Whenever a line below holds the word "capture", copy that line.

■ Collected material
* Start *
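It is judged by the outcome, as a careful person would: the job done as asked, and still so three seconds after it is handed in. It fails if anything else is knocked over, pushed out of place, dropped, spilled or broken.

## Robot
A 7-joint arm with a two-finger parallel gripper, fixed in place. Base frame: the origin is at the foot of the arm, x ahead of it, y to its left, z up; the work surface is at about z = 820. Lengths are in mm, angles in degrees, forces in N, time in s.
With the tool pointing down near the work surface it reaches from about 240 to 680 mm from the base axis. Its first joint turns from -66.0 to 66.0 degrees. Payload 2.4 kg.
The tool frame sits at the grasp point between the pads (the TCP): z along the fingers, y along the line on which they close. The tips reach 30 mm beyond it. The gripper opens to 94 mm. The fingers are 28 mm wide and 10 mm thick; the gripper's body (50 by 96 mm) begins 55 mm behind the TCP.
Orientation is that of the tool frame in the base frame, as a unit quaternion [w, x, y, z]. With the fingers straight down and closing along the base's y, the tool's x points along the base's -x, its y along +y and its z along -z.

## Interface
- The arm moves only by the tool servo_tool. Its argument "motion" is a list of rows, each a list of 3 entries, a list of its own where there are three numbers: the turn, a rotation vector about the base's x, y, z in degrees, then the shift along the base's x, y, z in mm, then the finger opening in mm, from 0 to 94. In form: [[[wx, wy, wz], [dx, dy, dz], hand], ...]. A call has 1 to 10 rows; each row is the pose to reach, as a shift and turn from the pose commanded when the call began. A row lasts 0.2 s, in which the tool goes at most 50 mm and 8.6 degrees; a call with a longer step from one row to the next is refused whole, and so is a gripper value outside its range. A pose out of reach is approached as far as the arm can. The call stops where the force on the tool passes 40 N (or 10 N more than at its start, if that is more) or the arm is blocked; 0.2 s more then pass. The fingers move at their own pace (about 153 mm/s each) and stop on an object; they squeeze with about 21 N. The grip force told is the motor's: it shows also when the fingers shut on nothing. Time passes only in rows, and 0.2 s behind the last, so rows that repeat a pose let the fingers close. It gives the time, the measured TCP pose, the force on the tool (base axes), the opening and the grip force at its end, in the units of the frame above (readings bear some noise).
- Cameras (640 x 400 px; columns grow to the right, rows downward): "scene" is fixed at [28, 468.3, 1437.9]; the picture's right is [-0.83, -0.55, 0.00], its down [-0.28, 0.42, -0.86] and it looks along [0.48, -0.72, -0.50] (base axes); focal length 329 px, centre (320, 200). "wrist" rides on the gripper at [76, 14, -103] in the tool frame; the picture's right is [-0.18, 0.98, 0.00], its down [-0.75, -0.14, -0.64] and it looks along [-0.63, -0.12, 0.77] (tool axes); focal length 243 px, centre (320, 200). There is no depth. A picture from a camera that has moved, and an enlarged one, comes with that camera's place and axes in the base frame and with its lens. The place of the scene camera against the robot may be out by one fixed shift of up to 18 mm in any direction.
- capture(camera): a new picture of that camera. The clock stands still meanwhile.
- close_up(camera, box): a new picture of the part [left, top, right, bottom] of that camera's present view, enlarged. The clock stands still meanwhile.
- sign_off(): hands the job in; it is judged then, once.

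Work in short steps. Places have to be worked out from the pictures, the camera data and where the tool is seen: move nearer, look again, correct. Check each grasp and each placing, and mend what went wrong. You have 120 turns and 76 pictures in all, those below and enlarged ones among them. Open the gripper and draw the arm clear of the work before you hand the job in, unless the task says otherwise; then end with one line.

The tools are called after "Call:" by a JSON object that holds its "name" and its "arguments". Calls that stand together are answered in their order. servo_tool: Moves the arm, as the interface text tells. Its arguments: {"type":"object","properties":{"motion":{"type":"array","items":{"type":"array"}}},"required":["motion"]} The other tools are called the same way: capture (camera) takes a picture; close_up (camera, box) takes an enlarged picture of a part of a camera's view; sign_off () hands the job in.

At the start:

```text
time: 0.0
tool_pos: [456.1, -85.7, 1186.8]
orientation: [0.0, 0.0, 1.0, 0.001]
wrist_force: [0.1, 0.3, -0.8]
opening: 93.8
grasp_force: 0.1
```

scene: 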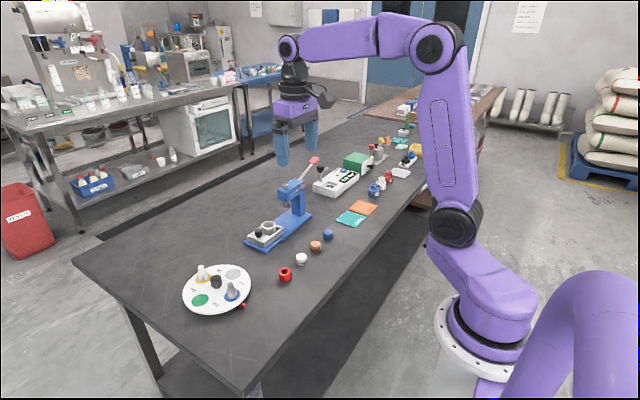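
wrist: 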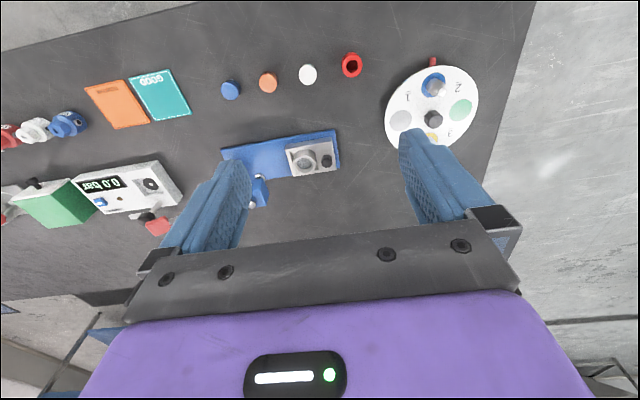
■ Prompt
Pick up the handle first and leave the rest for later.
* End *
■ Task response
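- capture(camera): a new picture of that camera. The clock stands still meanwhile.
The tools are called after "Call:" by a JSON object that holds its "name" and its "arguments". Calls that stand together are answered in their order. servo_tool: Moves the arm, as the interface text tells. Its arguments: {"type":"object","properties":{"motion":{"type":"array","items":{"type":"array"}}},"required":["motion"]} The other tools are called the same way: capture (camera) takes a picture; close_up (camera, box) takes an enlarged picture of a part of a camera's view; sign_off () hands the job in.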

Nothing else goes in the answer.